Zunächst einmal ist ihre Front, die Sie aufbauen
unangebracht.

>Ich bin überrascht was sich hier für Menschen
tummeln> gehört nicht zum Diskursstil.
Damit unterminieren Sie in dieser Allgemeinheit
jeden Beitrag. Aber das nur am Rande.
Wenn Sie richtig gelesen haben, dann haben die
Diskursteilnehmer die Frage der Roten Armee
und den Vormarsch auf Berlin unterschiedlich
gewichtet.
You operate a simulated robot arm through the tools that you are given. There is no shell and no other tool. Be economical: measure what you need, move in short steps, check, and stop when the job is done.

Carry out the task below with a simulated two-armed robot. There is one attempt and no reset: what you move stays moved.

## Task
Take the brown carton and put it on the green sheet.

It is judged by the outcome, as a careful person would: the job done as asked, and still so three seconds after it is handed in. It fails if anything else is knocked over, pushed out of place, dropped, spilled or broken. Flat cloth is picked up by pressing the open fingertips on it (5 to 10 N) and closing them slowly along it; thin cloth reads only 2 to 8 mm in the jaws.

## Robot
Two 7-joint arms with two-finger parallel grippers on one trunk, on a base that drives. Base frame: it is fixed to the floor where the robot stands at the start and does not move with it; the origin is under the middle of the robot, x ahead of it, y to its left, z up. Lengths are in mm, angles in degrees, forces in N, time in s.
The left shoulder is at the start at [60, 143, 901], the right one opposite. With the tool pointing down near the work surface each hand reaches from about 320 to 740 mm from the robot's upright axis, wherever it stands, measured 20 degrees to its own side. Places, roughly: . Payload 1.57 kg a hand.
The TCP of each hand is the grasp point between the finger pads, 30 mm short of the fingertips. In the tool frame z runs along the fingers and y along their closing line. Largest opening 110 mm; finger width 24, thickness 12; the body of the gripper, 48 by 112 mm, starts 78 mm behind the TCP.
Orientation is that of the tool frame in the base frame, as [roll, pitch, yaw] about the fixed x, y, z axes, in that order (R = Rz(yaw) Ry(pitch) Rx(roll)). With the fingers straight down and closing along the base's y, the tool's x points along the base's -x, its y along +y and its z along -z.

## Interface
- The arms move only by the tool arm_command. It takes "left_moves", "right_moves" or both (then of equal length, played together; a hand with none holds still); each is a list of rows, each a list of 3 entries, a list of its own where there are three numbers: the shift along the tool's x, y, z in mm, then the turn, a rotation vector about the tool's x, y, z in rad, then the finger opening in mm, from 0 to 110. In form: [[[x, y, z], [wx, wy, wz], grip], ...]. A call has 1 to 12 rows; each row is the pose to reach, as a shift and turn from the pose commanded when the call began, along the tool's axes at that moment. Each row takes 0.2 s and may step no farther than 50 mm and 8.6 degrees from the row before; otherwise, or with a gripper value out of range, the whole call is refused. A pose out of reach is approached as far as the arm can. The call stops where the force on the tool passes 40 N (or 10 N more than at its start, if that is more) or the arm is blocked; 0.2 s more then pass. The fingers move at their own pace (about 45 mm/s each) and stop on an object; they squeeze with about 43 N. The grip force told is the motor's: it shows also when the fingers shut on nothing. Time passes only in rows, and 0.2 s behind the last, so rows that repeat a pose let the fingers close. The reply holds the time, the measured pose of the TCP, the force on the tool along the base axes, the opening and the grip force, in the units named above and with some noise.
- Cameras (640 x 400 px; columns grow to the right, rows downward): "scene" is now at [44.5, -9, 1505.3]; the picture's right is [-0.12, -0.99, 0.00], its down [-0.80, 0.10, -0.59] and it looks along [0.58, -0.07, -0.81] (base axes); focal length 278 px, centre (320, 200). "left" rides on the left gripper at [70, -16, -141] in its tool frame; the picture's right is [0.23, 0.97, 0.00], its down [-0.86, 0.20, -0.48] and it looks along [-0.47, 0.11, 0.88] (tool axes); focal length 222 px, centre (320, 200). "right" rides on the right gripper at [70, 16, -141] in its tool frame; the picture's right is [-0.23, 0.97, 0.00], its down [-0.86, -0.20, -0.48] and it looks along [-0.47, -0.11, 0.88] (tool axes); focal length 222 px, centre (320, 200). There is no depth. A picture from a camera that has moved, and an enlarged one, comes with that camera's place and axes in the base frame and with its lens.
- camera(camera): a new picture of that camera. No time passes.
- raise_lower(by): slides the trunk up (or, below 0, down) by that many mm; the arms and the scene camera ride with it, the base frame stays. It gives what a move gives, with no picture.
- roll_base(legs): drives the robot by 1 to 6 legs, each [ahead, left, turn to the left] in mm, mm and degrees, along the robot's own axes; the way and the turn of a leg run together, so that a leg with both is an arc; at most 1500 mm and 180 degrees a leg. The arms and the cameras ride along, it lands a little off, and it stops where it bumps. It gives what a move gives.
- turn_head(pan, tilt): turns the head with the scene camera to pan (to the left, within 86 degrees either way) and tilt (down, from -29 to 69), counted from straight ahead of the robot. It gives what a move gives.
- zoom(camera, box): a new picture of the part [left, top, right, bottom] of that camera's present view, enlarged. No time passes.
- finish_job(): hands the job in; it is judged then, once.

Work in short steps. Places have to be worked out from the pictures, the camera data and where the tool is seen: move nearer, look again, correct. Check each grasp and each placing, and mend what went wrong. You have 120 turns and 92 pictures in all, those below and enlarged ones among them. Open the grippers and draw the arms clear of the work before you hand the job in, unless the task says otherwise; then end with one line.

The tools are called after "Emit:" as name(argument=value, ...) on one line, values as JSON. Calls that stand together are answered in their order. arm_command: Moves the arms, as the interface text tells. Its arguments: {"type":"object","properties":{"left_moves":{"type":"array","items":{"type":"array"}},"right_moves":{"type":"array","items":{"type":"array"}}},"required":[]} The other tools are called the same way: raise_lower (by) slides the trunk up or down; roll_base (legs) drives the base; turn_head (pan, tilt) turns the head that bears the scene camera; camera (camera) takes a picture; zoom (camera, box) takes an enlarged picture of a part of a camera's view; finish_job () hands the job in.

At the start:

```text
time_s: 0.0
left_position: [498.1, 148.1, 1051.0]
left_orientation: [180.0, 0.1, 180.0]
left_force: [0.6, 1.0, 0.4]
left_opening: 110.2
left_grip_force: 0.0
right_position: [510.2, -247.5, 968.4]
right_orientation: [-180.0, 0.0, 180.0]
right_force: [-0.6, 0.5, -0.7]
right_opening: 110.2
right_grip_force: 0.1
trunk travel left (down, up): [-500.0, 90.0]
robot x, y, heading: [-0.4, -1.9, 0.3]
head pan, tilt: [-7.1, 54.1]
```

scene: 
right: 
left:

Was an Beiträgen stimmig ist ("habe ich
mir von meiner Großmutter erzählen lassen" usw.)
oder nicht, kann hier nicht überprüft werden und
muss deshalb unüberprüft hier so stehen gelassen
werden.
Allerdings ist die Dissidentenliteratur voll von
ähnlichen Beschreibungen, die die gesamte
Bandbreite des imperialistischen Krieges einschließlich Leiden der Zivilbevölkerung auf beiden Seiten anbelangt.
Sie (die Literatur), was Sie verstehen werden, kann hier nicht zitiert werden. Sie könnten Sie aber
in Bibliothen der Universitäten einsehen. Sie können
aber aber auch im Internet durch einfache Suchbegriffe
dieser Frage, wenn Sie wollen, näher kommen.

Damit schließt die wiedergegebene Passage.